Material
[START]

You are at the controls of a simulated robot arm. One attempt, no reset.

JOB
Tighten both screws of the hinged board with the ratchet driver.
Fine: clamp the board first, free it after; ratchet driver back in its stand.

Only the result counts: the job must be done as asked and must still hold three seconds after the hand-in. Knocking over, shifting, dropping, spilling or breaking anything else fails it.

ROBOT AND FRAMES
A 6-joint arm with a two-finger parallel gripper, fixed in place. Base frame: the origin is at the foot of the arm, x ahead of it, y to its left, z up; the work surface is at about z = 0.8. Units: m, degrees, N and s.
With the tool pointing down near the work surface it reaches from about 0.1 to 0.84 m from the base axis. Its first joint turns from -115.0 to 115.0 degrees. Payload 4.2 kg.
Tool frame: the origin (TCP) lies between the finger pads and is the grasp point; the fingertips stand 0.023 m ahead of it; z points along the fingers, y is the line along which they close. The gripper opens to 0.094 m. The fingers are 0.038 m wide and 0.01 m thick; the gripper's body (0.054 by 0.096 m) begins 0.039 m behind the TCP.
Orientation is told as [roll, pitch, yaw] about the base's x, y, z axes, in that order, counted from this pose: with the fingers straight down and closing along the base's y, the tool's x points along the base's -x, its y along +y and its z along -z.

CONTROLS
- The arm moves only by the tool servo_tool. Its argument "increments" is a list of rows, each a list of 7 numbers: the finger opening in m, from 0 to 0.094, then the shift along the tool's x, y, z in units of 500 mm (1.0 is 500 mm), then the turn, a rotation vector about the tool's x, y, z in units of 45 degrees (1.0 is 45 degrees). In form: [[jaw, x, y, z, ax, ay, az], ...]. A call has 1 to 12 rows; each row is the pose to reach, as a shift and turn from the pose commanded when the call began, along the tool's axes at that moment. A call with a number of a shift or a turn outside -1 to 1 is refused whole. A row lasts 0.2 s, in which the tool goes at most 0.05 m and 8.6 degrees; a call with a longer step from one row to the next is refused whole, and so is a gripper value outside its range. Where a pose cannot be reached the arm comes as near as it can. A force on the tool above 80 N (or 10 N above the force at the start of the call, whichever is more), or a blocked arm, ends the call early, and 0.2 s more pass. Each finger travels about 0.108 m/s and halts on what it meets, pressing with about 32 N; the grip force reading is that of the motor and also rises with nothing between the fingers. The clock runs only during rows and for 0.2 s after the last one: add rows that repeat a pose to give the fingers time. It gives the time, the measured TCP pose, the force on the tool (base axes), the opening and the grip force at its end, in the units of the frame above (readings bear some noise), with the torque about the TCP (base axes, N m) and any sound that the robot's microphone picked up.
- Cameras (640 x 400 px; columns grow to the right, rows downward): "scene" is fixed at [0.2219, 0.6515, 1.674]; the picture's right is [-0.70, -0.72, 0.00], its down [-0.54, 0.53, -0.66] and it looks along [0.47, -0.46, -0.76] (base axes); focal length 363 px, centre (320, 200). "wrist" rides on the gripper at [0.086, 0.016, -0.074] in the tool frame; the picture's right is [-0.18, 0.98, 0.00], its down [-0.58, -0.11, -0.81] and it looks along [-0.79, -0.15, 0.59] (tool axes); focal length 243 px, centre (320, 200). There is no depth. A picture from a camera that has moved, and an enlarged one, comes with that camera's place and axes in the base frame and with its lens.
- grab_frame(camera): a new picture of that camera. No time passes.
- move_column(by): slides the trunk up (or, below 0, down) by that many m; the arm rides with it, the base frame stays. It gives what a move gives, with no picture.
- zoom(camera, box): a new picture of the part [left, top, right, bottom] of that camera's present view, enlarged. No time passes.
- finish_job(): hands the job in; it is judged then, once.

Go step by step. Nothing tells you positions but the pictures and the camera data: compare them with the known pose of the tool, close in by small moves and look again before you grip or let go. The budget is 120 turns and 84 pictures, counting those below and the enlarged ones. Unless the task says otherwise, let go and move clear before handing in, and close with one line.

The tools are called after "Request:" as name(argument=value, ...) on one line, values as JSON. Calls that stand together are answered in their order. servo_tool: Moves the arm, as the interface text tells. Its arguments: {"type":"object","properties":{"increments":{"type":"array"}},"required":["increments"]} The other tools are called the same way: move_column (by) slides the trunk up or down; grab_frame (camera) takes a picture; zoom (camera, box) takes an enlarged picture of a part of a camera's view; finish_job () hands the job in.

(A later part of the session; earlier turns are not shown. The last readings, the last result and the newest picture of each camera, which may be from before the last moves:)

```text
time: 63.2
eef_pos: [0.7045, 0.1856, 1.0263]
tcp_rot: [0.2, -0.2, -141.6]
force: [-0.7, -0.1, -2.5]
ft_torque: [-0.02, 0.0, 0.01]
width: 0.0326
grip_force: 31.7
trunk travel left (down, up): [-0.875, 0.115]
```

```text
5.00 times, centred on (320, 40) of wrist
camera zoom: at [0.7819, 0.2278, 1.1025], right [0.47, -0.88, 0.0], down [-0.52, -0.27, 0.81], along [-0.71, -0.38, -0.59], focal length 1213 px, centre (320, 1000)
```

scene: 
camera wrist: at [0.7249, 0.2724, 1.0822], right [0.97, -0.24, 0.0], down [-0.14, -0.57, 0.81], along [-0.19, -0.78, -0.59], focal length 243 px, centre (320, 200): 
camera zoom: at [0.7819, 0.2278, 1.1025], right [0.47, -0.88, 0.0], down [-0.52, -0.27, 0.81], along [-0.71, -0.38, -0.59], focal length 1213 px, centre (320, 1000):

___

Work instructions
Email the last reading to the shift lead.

[END]

Work instructions
From the very first line of the data through the line with "Only the result" in it, please reproduce each line exactly and output nothing more.

Completed task
You are at the controls of a simulated robot arm. One attempt, no reset.

JOB
Tighten both screws of the hinged board with the ratchet driver.
Fine: clamp the board first, free it after; ratchet driver back in its stand.

Only the result counts: the job must be done as asked and must still hold three seconds after the hand-in. Knocking over, shifting, dropping, spilling or breaking anything else fails it.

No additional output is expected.